[Entries from robot sessions]
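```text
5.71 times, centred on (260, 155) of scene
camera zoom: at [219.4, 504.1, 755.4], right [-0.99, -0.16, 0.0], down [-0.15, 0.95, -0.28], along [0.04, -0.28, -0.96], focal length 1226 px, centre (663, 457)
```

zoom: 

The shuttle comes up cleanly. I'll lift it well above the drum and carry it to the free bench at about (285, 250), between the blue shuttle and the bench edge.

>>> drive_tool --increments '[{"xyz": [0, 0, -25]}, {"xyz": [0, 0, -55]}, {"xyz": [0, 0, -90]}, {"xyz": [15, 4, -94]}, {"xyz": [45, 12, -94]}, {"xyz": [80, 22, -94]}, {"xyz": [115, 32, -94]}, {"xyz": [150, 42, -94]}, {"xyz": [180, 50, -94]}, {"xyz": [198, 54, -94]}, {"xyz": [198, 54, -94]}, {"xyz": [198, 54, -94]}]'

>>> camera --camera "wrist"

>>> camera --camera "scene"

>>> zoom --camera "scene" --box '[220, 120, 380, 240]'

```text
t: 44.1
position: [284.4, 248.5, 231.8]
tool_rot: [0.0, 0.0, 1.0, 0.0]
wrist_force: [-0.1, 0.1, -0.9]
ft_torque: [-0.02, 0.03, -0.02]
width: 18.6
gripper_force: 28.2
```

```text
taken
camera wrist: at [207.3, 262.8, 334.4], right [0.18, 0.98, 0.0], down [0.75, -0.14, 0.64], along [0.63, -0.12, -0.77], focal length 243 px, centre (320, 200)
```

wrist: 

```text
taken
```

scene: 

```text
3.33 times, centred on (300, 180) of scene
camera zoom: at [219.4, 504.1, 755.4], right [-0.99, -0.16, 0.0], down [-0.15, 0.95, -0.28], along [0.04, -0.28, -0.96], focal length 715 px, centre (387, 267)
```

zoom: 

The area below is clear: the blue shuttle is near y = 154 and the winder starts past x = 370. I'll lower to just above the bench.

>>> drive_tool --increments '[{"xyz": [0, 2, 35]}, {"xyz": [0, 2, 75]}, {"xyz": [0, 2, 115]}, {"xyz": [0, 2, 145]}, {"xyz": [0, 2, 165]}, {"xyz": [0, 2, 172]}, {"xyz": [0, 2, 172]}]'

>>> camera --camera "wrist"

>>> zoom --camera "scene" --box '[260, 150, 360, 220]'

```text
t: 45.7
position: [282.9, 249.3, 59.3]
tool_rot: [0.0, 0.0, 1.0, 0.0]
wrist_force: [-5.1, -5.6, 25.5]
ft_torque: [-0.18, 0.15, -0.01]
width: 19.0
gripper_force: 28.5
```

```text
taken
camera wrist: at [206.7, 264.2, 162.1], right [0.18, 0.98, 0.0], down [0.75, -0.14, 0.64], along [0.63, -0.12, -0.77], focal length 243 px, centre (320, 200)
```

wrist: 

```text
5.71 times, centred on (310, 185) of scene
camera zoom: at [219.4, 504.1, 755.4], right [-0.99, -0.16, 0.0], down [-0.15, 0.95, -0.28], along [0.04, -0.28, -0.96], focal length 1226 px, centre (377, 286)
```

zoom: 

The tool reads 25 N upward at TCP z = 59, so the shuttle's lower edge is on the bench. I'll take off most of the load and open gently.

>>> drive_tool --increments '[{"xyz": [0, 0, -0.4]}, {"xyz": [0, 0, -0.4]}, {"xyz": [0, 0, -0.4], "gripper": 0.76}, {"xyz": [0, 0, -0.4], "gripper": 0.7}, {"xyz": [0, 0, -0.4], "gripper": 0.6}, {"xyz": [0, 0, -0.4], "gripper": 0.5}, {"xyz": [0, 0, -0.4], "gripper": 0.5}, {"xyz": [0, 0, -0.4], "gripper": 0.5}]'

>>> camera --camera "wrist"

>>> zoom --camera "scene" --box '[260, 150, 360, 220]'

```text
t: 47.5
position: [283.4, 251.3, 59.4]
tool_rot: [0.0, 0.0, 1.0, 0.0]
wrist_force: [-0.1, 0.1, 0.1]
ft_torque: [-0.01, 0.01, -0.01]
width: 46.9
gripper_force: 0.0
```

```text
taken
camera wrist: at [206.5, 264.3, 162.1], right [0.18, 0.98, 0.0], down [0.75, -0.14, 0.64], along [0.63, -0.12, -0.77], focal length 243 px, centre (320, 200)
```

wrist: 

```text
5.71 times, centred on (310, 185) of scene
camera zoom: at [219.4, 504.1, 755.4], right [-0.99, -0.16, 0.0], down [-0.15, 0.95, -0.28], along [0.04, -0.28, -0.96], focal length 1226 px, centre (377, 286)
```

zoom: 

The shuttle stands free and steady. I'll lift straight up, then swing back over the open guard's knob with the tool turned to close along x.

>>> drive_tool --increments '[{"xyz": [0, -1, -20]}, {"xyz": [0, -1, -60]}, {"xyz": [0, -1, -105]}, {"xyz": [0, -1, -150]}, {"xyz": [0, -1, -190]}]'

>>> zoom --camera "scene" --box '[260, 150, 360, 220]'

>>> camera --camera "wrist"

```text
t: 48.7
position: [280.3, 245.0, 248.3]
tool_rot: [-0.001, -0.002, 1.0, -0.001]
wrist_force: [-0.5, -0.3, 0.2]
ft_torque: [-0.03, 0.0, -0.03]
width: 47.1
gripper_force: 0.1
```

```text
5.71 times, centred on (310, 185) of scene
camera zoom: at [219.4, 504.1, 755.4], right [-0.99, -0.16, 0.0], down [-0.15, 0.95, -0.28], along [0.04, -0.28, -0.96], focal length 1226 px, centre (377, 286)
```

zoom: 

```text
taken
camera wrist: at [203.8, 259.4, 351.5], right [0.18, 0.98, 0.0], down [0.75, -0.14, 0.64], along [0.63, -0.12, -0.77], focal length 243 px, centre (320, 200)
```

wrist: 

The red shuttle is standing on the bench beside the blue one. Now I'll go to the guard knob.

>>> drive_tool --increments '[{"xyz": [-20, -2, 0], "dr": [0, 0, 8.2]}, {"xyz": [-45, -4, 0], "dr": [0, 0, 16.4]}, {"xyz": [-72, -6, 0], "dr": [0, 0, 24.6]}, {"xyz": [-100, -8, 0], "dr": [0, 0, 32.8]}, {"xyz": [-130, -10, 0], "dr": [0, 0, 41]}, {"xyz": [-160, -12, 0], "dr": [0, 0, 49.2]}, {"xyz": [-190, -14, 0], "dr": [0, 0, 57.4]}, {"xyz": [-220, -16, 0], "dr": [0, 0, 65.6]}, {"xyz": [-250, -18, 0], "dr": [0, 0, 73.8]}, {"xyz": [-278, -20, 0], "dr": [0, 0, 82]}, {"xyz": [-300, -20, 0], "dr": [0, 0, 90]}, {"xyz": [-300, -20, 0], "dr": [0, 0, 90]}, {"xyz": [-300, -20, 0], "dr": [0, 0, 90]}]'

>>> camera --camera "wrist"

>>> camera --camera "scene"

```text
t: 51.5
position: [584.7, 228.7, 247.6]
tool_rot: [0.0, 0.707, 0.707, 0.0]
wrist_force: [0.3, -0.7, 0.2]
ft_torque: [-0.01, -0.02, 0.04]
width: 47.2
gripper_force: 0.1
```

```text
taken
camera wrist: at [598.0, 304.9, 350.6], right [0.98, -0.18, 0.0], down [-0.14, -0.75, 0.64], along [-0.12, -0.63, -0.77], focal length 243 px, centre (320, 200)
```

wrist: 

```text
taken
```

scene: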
---
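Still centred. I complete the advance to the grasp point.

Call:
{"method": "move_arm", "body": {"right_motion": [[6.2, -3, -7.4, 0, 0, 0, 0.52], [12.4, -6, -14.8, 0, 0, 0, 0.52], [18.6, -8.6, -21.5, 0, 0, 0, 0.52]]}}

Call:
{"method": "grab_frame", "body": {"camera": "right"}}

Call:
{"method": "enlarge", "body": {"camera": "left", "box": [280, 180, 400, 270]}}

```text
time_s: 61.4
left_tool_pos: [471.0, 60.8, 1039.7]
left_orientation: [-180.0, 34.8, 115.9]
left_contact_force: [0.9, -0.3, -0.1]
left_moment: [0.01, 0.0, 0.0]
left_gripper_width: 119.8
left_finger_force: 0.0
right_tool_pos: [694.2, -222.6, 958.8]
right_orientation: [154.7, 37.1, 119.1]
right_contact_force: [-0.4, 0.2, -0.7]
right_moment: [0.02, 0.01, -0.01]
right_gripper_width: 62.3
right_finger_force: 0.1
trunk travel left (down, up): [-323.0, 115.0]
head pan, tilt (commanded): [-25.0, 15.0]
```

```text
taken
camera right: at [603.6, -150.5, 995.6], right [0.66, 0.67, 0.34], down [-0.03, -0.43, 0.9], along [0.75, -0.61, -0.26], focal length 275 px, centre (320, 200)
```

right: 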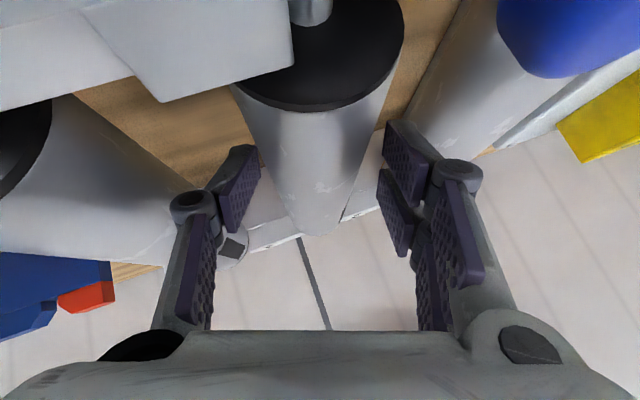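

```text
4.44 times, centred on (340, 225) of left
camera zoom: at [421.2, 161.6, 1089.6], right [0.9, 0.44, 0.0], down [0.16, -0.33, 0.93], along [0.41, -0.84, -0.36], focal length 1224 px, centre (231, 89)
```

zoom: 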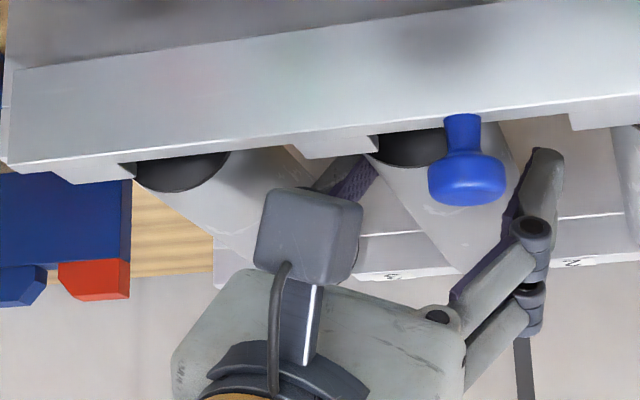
---
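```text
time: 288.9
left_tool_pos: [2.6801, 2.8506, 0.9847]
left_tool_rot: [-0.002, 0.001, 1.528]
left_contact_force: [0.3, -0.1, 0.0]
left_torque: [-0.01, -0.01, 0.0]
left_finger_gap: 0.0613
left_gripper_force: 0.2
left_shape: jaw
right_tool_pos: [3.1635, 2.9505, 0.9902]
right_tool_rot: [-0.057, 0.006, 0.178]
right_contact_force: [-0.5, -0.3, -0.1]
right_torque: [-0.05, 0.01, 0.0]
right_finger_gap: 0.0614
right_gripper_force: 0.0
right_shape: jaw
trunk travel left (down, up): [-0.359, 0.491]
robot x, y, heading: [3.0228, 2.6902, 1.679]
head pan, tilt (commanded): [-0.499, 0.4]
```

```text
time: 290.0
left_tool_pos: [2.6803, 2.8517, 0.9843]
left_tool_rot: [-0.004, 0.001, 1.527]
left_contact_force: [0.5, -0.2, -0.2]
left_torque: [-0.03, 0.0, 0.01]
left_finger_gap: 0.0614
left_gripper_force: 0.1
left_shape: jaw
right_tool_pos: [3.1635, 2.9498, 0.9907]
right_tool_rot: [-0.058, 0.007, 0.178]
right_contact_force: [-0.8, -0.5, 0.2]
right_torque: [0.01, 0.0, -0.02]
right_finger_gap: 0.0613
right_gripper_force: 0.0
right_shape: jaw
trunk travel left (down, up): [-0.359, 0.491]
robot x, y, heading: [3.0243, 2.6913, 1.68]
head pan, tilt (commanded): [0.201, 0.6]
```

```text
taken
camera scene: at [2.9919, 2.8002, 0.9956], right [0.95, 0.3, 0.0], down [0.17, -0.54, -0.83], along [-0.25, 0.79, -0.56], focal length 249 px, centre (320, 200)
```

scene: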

◆ What you need to do ◆
Go through the records above and copy every line with the word "heading".

◆ Exercise solution ◆
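robot x, y, heading: [3.0228, 2.6902, 1.679]
robot x, y, heading: [3.0243, 2.6913, 1.68]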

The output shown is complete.